When Lilyquist assembled the exhibition, she aimed to organize the objects by theme. For example, one section of the gallery is devoted to the various amulets worn by ancient Egyptians.

"Each amulet had a different purpose to each Egyptian," she said. "When they wore them, they meant that the deity portrayed would help you and come to your aid to solve your problems."

Another part of the exhibit showcases the museum's collection of tomb items, which date back to the Middle Kingdom, which spanned the 21st through 17th centuries B.C. Among the items on display are an offering tray, which contained sacrificial items for the gods from the family of the deceased, and a funerary cone, a small clay cone inscribed with the title and name of the tomb owner that was placed over the entrance of the chapel of the tomb.

The exhibition also contains many votive objects from various Egyptian temples. Egyptian people participated in the life of a temple by depositing offerings to various deities, according to Lilyquist. One of the offerings, for example, is a statuette that shows the goddess Isis suckling the child and future pharaoh Horus. Egyptians also dedicated mummified human remains to the deities, according to Lilyquist.

Most of Dartmouth's acquisitions were gifts from alumni or friends of Dartmouth, but the remainder were purchased by the College from various museums in England, according to Lilyquist. Dartmouth acquired many objects unearthed during English archaeologist William Flinders Petrie's excavations, she said.

Last Wednesday, Lilyquist delivered a lecture at the Hood Museum that credited the collectors, scholars and "ordinary folk" who played a role in the acquisition of important artifacts in the Hood's collection. One such object is a magnificent head of a deity, given by the family of former U.S. Vice President Nelson Rockefeller '30. Senator Nelson William Aldrich, the maternal grandfather of Rockefeller, was the head's original buyer, according to the collection record in the Rockefeller Family archives.
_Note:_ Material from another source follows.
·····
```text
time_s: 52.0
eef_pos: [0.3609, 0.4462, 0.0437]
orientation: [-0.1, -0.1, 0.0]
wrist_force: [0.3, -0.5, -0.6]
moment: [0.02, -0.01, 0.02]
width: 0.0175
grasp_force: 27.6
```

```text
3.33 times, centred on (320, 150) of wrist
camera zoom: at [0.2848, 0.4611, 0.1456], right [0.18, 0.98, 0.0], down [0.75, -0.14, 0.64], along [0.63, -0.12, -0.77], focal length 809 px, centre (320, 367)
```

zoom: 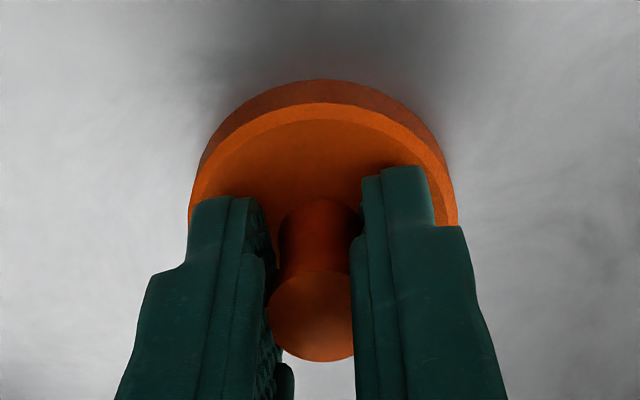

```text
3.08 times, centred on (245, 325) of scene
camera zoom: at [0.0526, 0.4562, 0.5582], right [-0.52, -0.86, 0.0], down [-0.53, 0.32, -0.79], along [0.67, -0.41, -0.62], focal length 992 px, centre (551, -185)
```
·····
In her talk, titled "Causing Their Names to Live: Collectors, Scholars, Dealers, Tourists and the Hood's Egyptian Objects," Lilyquist told the story of Aldrich, who was close friends with banker John Pierpont Morgan. The two shared a love of art Morgan was on the board of directors at the Met, and Aldrich quickly began to share Morgan's enthusiasm for Egypt. Morgan often took his friends on expeditions on the Nile River, which were encouraged by Albert Lythgoe, the first curator of Egyptian art at the Met, Lilyquist said. The head was purchased on one such trip and then passed from generation to generation within the Rockefeller family until its donation to the Hood Museum in 1999, according to Lilyquist.

Lilyquist also discussed the history of a mummified fish, which was presented as an offering in an Egyptian temple. In 1944, two brothers from Alexandria wrote to then-College President Ernest Martin Hopkins to ask if he would like to buy an embalmed fish from sometime between the fifth century B.C. and the fourth century A.D, she said. The following April, Hopkins offered to pay just $25 for the fish, and it was officially gifted to the Hood in 1945.

Although removing these artifacts from Africa may not be the most authentic way to display them, there is still much that can be learned from Dartmouth's Egypt collection, Lilyquist said.

"I would have loved everything to stay in Egypt and for all the sand to be cleared away and for monuments to be reconstructed and preserved, but that certainly isn't the reality of things," Lilyquist said. "I do think that in teaching collections and larger public institutions, there is a definite role that museum curators generally take very seriously of trying to teach from these objects. Still, these artifacts would have a totally different impact if seen in their natural environment. We miss all of that by going into the museum, but we are bound to examine the object much more closely this way."